Saturday 19 December 2015

FreedomBox Foundation




The Freedom Box Foundation is has developed a "freedombox", as of October 2015, which allows you to:


  • communicate with others privately
  • be able to browse the web without being monitored
  • use decentralized methods of communication successfully and with ease


The aim of this foundation, if you read their flyer above, is to disrupt monitoring efforts of corporations and the government. This relates to Christian Fuchs, Culture and Economy in the Age of Social Media “Social Media and the Public Sphere” (Pages 315-371), where Fuchs discusses Privacy and monitoring within the public sphere. He discusses Habermas' idea that media is an entity which enables social relations. Lunt and Livington's critique of Habermas addresses that within the public sphere, access or ability to contribute may be limited due to access of media technology or oppression. This freedom box, although it must be purchased, claims that if it is successful it can allow communication in natural disaster or in places which have limited communication. This would support or answer Lunt and Livington's question of access within the public sphere, and allow people globally to participate. Corporate companies who use our data for capital gain is a common fear and theme talked about within our course, and by avid media consumers. This monitoring and data mining can violate our consumer privacy and is very controversial as companies can access our data yet we cannot see theirs.

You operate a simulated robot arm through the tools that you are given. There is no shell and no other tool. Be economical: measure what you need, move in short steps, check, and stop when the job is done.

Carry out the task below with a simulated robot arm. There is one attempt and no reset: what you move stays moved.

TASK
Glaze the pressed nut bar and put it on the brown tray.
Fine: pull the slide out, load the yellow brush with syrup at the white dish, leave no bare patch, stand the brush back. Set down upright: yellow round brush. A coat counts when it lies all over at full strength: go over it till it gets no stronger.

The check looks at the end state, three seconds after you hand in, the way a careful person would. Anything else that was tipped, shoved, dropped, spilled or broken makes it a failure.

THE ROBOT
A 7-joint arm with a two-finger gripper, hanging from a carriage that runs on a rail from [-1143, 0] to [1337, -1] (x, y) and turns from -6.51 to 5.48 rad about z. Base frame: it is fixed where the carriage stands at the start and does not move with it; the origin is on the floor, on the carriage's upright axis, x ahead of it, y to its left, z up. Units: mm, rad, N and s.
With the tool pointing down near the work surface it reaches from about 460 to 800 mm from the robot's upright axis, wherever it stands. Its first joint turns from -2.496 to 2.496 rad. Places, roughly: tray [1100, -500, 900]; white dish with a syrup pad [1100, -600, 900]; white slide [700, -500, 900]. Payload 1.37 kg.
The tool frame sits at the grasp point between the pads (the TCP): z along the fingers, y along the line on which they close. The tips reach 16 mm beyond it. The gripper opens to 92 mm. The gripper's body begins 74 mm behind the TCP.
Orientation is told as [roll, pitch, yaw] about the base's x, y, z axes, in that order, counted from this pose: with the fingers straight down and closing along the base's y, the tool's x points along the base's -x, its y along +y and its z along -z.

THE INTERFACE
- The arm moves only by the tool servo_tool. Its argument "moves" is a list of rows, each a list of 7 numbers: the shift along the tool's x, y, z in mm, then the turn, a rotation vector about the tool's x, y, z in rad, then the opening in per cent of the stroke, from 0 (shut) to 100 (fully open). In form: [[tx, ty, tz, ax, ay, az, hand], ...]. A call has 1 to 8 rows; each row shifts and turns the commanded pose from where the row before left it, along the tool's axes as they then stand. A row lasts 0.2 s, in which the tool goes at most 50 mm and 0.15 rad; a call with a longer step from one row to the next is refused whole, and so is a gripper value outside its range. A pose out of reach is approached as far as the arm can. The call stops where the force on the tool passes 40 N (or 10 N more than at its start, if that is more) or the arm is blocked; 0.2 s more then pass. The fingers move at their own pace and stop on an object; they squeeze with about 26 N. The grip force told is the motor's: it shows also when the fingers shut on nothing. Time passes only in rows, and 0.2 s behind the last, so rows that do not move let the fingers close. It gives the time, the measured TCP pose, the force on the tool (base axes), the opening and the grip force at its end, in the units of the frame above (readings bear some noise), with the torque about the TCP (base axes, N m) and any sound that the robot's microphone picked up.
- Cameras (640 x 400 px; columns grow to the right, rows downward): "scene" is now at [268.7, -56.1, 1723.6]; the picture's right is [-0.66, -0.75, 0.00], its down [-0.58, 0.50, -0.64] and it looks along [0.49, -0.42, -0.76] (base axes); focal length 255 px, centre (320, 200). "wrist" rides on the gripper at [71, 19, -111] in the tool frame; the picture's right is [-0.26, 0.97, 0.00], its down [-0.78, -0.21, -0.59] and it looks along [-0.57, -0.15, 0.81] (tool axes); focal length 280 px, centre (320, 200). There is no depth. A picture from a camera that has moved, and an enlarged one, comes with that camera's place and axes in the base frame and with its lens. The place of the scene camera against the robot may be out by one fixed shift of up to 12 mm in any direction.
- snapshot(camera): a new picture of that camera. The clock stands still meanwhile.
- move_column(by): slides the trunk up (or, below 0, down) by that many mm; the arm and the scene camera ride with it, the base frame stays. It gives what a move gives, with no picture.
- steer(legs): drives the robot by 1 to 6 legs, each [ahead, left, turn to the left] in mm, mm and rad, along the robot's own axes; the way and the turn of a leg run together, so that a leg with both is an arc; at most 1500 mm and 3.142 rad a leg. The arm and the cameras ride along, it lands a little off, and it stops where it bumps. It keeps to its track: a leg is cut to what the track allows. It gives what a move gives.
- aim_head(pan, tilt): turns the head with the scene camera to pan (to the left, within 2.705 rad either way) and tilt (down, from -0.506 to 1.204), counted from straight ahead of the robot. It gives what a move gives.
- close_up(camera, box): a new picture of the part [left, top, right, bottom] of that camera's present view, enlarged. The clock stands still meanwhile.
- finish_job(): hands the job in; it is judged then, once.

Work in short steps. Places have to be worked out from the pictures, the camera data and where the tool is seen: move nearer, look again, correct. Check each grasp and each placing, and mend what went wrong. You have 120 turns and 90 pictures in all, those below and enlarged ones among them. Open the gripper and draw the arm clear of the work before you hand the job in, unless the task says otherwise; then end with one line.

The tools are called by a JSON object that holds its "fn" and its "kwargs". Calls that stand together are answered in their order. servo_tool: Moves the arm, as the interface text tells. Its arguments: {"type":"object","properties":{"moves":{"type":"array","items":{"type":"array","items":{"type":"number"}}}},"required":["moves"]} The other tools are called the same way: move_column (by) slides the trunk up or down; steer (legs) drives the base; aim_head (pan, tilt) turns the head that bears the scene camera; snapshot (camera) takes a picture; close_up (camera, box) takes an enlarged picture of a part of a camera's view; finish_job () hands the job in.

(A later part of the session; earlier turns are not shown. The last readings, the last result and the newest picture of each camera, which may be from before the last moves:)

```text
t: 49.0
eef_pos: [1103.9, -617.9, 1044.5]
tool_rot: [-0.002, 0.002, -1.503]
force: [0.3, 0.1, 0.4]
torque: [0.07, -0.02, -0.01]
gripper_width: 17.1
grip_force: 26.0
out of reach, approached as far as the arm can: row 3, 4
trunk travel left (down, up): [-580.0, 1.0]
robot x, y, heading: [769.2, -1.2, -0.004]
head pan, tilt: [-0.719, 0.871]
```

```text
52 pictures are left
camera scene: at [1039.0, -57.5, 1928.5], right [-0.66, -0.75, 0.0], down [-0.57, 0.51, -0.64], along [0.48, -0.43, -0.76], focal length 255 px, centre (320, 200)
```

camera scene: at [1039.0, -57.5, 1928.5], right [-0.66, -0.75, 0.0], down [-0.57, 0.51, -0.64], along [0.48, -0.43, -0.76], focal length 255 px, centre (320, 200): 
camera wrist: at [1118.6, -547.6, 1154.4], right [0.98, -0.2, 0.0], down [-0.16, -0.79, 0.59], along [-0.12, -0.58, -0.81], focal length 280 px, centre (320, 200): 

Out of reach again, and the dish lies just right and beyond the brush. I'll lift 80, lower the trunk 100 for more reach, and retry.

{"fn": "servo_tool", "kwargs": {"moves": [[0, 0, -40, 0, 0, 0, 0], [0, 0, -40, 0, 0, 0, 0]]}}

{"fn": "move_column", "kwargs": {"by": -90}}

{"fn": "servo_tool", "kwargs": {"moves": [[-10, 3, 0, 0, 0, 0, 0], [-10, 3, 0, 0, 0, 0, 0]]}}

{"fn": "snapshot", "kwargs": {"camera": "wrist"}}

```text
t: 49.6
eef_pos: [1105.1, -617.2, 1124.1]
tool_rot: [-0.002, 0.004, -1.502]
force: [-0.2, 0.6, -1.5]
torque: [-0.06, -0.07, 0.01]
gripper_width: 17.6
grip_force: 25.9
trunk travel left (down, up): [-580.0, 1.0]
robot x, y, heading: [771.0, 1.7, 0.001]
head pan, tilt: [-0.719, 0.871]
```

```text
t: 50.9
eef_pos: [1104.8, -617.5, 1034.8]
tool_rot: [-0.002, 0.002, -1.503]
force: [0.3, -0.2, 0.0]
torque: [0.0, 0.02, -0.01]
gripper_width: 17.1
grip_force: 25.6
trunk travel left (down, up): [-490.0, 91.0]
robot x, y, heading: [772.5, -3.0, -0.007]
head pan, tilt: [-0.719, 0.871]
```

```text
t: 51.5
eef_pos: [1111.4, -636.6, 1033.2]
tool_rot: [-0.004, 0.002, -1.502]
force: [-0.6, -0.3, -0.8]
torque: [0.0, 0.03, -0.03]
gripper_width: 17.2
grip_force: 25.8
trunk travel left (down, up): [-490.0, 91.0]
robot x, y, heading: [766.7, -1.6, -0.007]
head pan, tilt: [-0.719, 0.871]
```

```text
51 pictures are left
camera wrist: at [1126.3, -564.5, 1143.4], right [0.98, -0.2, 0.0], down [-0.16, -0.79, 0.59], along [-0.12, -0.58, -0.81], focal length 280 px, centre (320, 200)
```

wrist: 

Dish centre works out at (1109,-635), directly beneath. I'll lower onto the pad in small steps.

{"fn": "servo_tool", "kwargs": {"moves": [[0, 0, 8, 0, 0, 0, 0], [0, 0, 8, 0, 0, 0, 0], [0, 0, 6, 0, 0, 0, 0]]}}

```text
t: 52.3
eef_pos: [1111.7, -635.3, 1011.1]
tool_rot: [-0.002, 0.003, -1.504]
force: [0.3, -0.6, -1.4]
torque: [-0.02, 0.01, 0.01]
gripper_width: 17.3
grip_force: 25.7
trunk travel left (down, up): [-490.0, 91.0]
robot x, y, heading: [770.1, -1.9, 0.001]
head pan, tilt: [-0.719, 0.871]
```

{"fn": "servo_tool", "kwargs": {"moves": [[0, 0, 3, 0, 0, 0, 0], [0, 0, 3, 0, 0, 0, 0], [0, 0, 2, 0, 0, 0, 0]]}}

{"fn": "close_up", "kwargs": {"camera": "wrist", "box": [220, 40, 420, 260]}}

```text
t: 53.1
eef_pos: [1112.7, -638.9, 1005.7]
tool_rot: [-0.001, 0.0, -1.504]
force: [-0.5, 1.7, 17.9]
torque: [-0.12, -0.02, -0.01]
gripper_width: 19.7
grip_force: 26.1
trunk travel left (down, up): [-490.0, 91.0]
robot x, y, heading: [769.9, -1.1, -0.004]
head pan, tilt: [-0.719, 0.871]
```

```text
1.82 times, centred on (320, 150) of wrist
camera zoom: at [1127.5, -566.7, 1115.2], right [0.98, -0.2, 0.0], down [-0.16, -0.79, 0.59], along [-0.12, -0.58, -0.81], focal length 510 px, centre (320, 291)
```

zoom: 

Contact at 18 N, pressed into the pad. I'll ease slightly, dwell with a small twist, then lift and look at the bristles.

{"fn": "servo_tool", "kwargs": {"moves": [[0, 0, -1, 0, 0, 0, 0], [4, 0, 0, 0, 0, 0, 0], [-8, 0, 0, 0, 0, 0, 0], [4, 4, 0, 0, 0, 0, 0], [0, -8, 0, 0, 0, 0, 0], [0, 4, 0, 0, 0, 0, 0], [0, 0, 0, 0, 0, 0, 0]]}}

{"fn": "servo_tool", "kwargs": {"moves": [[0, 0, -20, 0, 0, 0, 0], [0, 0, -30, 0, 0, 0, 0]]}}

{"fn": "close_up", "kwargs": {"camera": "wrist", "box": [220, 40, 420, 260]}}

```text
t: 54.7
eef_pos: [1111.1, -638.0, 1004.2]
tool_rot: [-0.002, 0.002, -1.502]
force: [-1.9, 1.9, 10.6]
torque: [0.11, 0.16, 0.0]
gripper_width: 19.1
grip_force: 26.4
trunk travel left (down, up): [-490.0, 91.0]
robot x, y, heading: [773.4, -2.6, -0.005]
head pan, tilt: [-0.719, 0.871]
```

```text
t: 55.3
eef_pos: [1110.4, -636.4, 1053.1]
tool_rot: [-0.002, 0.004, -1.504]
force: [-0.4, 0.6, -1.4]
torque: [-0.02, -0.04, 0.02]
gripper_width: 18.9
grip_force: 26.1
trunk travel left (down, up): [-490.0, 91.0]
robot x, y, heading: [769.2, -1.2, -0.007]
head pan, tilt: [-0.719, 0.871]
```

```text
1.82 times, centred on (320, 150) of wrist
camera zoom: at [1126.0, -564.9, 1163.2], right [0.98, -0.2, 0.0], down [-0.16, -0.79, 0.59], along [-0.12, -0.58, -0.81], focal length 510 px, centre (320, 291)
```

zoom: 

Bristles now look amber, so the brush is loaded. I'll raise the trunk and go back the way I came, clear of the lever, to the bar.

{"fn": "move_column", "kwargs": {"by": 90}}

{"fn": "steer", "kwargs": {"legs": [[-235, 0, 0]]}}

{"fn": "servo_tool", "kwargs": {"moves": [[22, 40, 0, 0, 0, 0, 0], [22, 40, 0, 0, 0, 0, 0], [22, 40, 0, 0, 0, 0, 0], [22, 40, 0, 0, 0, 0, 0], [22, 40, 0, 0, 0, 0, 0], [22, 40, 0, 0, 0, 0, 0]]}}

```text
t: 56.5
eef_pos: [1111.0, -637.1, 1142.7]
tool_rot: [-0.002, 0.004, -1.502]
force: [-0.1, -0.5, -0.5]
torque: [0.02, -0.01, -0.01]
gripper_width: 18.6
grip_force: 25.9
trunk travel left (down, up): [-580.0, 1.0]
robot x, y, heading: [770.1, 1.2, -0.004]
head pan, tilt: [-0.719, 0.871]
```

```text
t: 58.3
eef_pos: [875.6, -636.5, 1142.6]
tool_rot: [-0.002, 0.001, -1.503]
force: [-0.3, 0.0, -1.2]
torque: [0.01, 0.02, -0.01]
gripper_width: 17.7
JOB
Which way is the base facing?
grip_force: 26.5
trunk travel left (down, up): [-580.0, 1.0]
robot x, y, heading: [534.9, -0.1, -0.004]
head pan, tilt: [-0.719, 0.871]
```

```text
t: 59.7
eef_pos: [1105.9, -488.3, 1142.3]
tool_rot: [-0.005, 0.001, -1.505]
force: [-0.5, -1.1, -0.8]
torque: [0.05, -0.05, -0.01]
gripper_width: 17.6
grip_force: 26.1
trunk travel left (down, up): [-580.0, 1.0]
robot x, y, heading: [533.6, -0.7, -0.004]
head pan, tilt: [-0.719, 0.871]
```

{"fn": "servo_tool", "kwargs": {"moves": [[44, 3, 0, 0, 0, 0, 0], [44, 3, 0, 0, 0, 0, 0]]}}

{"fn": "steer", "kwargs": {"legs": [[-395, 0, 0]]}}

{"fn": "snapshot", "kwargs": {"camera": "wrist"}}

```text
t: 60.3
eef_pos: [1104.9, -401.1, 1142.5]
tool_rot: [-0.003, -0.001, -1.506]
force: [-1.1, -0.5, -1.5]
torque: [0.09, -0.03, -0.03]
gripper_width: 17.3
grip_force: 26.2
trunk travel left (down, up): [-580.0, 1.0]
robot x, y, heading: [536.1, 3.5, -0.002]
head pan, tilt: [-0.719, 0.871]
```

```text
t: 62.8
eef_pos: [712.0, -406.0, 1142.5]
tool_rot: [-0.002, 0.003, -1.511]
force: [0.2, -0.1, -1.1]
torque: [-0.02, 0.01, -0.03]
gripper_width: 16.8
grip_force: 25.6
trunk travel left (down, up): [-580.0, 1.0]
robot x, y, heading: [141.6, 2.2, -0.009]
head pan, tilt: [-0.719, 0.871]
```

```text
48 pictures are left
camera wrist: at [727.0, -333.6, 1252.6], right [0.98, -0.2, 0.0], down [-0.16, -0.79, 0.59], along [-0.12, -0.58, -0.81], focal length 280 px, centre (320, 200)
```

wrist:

Unfortunately, we as consumers are in a problematic place because in order to avoid this we must turn away from all centralized forms of communication e.g. Gmail, Facebook, Twitter, that keep us participating in online culture and socialized with others. In the video below, the Freedombox representative, explains how this technology will allow use to not support data mining by using alternative methods of communication.


Although this technology solves the problem we find to be data mining what do you think are some problems that could arise with the evasion of centralized socialization methods? Will it only be problematic for corporate companies, or will it directly affect us as consumers in a negative way?